2. You Won’t Get the Job
You sail through the interviews—all four of them—and you receive excellent feedback on the assignment you’re given as part of the hiring process. You notify all your references (all of whom you totally trust), and you sit and wait with eager anticipation. But instead of a phone call and an offer, you receive an email letting you know they they’ve decided to go with someone else. You’re great, they say, and they wish you all the best of luck. The rejection stings. You were so sure you had it in the bag!
How to Deal
Move on. Pick up your head and keep the course. It’s a total let-down thinking one thing’s going to happen and then realizing that’s not the case, but it’s a lesson. Nothing’s official until it’s official. You don’t know the circumstances of why you weren’t chosen, and honestly, you’ll probably never know. Your best bet is to keep on looking until you land the job you’re meant to have.
3. Someone Else Will Get Your Promotion
You feel so close you can taste it. You’re ready for that shiny new title. You’ve earned it and are just glad that you’re finally getting recognized for it. But when your boss calls you into his office, what he wants to discuss is the outside hire who’s getting the role you’ve been coveting. You’re shocked and have a strong desire to quit on the spot, no notice given.
How to Deal
Quitting in haste is a decision you’ll probably come to regret, so be careful not to let your emotions get the best of you. After you’ve had time to process the situation, speak to your boss candidly about what happened. If he wasn’t already aware of your endeavor to advance into that role, make sure he is now and then ask him if he’ll share with you the reasons this outside candidate was chosen. Be clear on your shortcomings so you can work to improve them going forward. If it seems as though you were passed up for no good reason, now’s a great time to start seeing what other opportunities exist for you outside of this company.
4. You Won’t Fit In or Like Your Job
It may be the job itself, the work not what you were expecting or the industry not quite what you imagined. Or, it may be more difficult to pin down. You’re not really sure what it is, but you know you’re unhappy. You haven’t made any real friends at work, and you can recite the company’s mission nine ways from Sunday, but you’re never really sure you believe it.
How to Deal
There really is such a thing as being the right fit for a role and an organization. Interviews are most often done in person because it’s the best way to get a sense of someone’s personality, and most organizations aren’t just hiring based on skills alone. But even an in-person meeting can only reveal so much. Sometimes, it takes months to realize that the job you thought would be perfect is anything but. It’s a crappy realization but one that’s bound to happen as you build your career.

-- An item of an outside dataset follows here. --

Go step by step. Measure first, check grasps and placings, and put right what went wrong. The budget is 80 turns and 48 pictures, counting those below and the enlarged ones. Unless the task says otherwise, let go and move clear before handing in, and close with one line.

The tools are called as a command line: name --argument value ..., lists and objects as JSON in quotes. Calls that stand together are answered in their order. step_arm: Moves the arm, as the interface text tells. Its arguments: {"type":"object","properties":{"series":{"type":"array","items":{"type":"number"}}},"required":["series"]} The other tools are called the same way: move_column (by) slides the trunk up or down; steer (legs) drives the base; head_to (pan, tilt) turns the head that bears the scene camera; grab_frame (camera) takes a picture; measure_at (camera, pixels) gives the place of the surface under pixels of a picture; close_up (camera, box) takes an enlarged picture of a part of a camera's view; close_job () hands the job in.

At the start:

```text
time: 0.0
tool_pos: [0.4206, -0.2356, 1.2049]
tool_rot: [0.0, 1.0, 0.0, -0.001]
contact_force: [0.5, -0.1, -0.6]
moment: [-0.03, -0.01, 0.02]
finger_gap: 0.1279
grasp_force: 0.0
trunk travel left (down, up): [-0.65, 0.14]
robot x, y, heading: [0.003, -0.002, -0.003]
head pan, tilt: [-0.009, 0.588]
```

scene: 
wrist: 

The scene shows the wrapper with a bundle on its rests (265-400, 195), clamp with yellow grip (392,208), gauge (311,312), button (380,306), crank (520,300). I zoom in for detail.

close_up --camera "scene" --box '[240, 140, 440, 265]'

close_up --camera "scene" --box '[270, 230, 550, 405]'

5. Your Hard Work Will Go Unnoticed
Every day you do what’s expected of you and more. When your hard work goes unnoticed, you’ll work harder, hoping that this time someone will take note and praise you for your efforts. But because of mis-management, a lack of leadership, a company with skewed priorities, disorganization, you’ll work your butt off for nothing. Not a “Good job!” or a “Thank you,” and certainly not for greater responsibility, a raise, or a promotion. It’ll happen, and when it does, you’ll want to remember that you have options.
How to Deal
Options, that’s right. There’s only so much radio silence a person can take. It’s not as though you’re only busting your butt for recognition, but to make progress and do your part to advance your department and literally get no positive reinforcement or feedback is soul-crushing. And when you feel the crush, that’s when you’ll start getting your resume together and seeking a role where your achievements don’t seem pointless.
I’d venture to say that you’d be an exception to the rule if your entire career was just one, bright, beaming light of awesomeness. I probably wouldn’t believe you if you said as much. I say that because the reality (and several years of experience under my belt) is that there’ll be ups and downs—from job to job and sometimes even within one role. Knowing that you’re unlikely to escape these pivotal crappy moments is powerful (get it? Knowledge is power). Seriously though, if you have an idea of what’s in store, you’ll be far better equipped to handle whatever shit storm comes your way.